- [What to work on]
**1)** Provide the original wording of the excerpted passage from "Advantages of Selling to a" as far as "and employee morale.".
**2)** Supply the part of the excerpted passage that comes after its last sentence.

- [Excerpted passage]
* Begin *

In previous posts on the topic of succession planning, we highlighted transition options available to business owners looking to sell their business. These links can be found below.

This article will discuss what a financial buyer is and the advantages and disadvantages of selling to this type of buyer.

Financial buyers are investors who acquire businesses with the intention of generating a return on their investment, either through increasing the profitability of the business and/or eventually selling the business in the future for a profit. They target businesses with strong growth potential and competitive advantages, and attempt to acquire businesses at bargain prices. Examples of financial buyers include high net worth individuals, venture capitalists, private equity firms, and family investment offices.

Advantages of Selling to a Financial Buyer

  • Seller Involvement Post-Transaction: Financial buyers are investors, not operators. Therefore, if a seller and current management are interested in remaining involved with the operations of a business, financial buyers will typically provide them the ability to do so. This helps to ensure a successful transition.
  • Less Disruption to the Business: A financial buyer is less likely to disrupt the operations of the business, thus mitigating the impact on customer and employee morale.

* End *

- [Data shown]
* Begin *

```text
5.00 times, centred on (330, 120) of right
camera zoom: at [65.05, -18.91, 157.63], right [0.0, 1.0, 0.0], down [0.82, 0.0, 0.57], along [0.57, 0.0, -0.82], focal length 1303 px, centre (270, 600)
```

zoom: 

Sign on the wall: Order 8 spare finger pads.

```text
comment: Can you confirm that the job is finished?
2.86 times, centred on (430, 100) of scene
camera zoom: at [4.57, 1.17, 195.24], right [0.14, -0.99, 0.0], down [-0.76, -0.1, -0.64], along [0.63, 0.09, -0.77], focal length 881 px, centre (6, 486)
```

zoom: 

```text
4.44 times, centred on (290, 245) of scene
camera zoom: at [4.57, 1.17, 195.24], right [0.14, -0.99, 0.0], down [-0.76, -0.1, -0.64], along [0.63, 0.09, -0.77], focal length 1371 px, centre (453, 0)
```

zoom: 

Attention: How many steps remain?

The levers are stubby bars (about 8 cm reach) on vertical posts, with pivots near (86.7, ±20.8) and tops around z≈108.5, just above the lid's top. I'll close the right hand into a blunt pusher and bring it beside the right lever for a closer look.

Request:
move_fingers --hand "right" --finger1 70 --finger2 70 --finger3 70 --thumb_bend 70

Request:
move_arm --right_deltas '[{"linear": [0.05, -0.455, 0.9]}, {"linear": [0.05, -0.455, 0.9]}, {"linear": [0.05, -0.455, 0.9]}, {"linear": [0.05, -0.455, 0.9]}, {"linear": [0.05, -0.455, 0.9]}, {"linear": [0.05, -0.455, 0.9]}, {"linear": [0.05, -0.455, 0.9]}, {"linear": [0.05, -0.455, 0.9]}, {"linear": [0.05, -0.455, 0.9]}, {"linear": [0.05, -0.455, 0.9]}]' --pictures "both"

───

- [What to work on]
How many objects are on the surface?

* End *

- [Responses per task]
**1)**
Advantages of Selling to a Financial Buyer

  • Seller Involvement Post-Transaction: Financial buyers are investors, not operators. Therefore, if a seller and current management are interested in remaining involved with the operations of a business, financial buyers will typically provide them the ability to do so. This helps to ensure a successful transition.
  • Less Disruption to the Business: A financial buyer is less likely to disrupt the operations of the business, thus mitigating the impact on customer and employee morale.

**2)**
  • Not Selling to a Competitor: When selling to a strategic buyer, a business runs the risk of revealing information to a competitor or other industry participant if the transaction does not close. Selling to a financial buyer will reduce the risk of potential trade secrets leaking to a rival, while allowing the owner to “cash-out” and remain involved with operations.

Disadvantages of Selling to a Financial Buyer

  • Lower Selling Price: Financial buyers purchase businesses to generate a return on investment without synergies or particular strategic rationale. Therefore, they may offer prices that are lower than strategic purchasers, as they want to buy businesses as inexpensively, usually with the intention of “flipping” the business after a reasonable time frame post-acquisition.
  • Seller Involvement Post-Transaction: Financial buyers lack in-depth expertise in the industry. Therefore, the seller’s continual participation in the business is typically mandatory for several years post-acquisition. If a seller wishes to remove themselves from the business completely and retire, selling to a financial buyer may not be a viable choice.
  • Payment: Financial buyers generally use debt to finance the majority of the acquisition. Financial leverage reduces the financial flexibility of the company, and the seller may receive other forms of payment such as a note receivable or payment based on future earnings of the business, which increases the overall risk for the seller.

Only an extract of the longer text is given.